** START OF EXCERPTED PASSAGE **
Ramaesh Joseph Bhagirat
Ramaesh J. Bhagirat-Rivera is a Caribbean historian and Assistant Professor of Critical Mixed Race Studies in the Department of Asian and Asian American Studies at Binghamton University. His research focuses on the intersection of Asian and African diasporas in the Americas, race and racism, transnationalism, and cultural history. He is completing his book manuscript – Inventing Indigeneity: Performing Race and Nation in the Modern Caribbean, c. 1950-1980 – which analyzes how contested festivals were used to create national cohesion in racially divided Caribbean countries. His manuscript argues that the multiracial societies of Guyana and Trinidad looked to each other to construct shared visions of nationhood by inventing indigeneity through festival culture.
** END OF EXCERPTED PASSAGE **
** START OF DATASET EXTRACT **
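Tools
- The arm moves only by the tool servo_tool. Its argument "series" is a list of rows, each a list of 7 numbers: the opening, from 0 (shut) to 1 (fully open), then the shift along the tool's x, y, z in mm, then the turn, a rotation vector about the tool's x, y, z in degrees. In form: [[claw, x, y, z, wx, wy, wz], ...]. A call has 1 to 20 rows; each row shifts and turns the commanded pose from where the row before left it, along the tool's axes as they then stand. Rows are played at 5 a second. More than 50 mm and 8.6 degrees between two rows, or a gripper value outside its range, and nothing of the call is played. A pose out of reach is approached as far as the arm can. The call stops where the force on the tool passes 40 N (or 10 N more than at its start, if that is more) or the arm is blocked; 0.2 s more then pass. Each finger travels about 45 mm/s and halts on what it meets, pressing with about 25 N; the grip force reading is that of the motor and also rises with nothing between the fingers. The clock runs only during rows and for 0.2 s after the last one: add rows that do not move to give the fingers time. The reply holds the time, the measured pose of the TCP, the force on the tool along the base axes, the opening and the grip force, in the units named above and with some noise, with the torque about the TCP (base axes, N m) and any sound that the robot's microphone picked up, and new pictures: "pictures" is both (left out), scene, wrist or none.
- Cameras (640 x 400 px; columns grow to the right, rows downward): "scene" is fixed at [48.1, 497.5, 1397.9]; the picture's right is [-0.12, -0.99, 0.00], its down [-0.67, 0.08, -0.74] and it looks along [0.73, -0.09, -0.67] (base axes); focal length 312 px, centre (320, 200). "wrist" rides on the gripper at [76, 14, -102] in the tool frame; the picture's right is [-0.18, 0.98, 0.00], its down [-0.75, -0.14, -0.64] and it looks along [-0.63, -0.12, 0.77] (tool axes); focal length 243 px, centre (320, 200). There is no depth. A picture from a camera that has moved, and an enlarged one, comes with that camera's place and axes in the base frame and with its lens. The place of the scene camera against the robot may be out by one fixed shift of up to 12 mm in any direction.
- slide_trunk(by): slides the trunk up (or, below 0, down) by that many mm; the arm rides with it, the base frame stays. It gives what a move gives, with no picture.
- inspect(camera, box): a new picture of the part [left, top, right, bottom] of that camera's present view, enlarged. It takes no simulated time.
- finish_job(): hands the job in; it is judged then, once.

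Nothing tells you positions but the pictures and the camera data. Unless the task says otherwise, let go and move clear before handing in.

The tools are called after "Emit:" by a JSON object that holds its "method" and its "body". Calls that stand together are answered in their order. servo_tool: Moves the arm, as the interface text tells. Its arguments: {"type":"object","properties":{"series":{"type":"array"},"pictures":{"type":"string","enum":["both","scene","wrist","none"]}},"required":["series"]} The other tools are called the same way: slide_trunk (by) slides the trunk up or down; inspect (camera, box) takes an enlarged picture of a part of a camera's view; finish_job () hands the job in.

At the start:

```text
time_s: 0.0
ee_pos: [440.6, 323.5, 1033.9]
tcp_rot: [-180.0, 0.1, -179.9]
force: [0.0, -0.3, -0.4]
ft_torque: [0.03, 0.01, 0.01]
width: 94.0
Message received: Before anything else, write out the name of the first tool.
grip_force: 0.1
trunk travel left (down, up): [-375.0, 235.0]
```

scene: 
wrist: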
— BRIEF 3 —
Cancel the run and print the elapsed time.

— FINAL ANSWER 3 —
** END OF DATASET EXTRACT **
— BRIEF 1 —
Quote the excerpted passage word for word, starting at "Ramaesh Joseph Bhagirat" and ending with "through festival culture.".
— BRIEF 2 —
Write what comes next in the excerpted passage.

— FINAL ANSWER 1 —
Ramaesh Joseph Bhagirat
Ramaesh J. Bhagirat-Rivera is a Caribbean historian and Assistant Professor of Critical Mixed Race Studies in the Department of Asian and Asian American Studies at Binghamton University. His research focuses on the intersection of Asian and African diasporas in the Americas, race and racism, transnationalism, and cultural history. He is completing his book manuscript – Inventing Indigeneity: Performing Race and Nation in the Modern Caribbean, c. 1950-1980 – which analyzes how contested festivals were used to create national cohesion in racially divided Caribbean countries. His manuscript argues that the multiracial societies of Guyana and Trinidad looked to each other to construct shared visions of nationhood by inventing indigeneity through festival culture.

— FINAL ANSWER 2 —
Stemming from this monograph, Bhagirat-Rivera has published an article on Carifesta – “Between Pan-Africanism and a Multiracial Nation: Race, Regionalism, and Guyanese Nation-Building Through the Caribbean Festival of Creative Arts (CARIFESTA), 1972.” Building from this work, he co-organized a symposium called "The Inaugural Caribbean Festival of Arts as Prism: 20th Century Festivals in the Multilingual Caribbean," which was held as part of the Guyana Cultural Association of New York, Inc.’s Annual Guyana Folk Festival. This symposium was envisioned as an opportunity for an intergenerational exploration of the origins, events, experiences, missteps, legacies, and stories of Carifesta ’72. In collaboration with the University of Guyana’s Caribbean Research Library, the symposium also launched the Digital Archive of Guyanese and Caribbean Festivals, Culture and Literature, which will become a repository of cultural documents and oral histories of Carifesta and beyond.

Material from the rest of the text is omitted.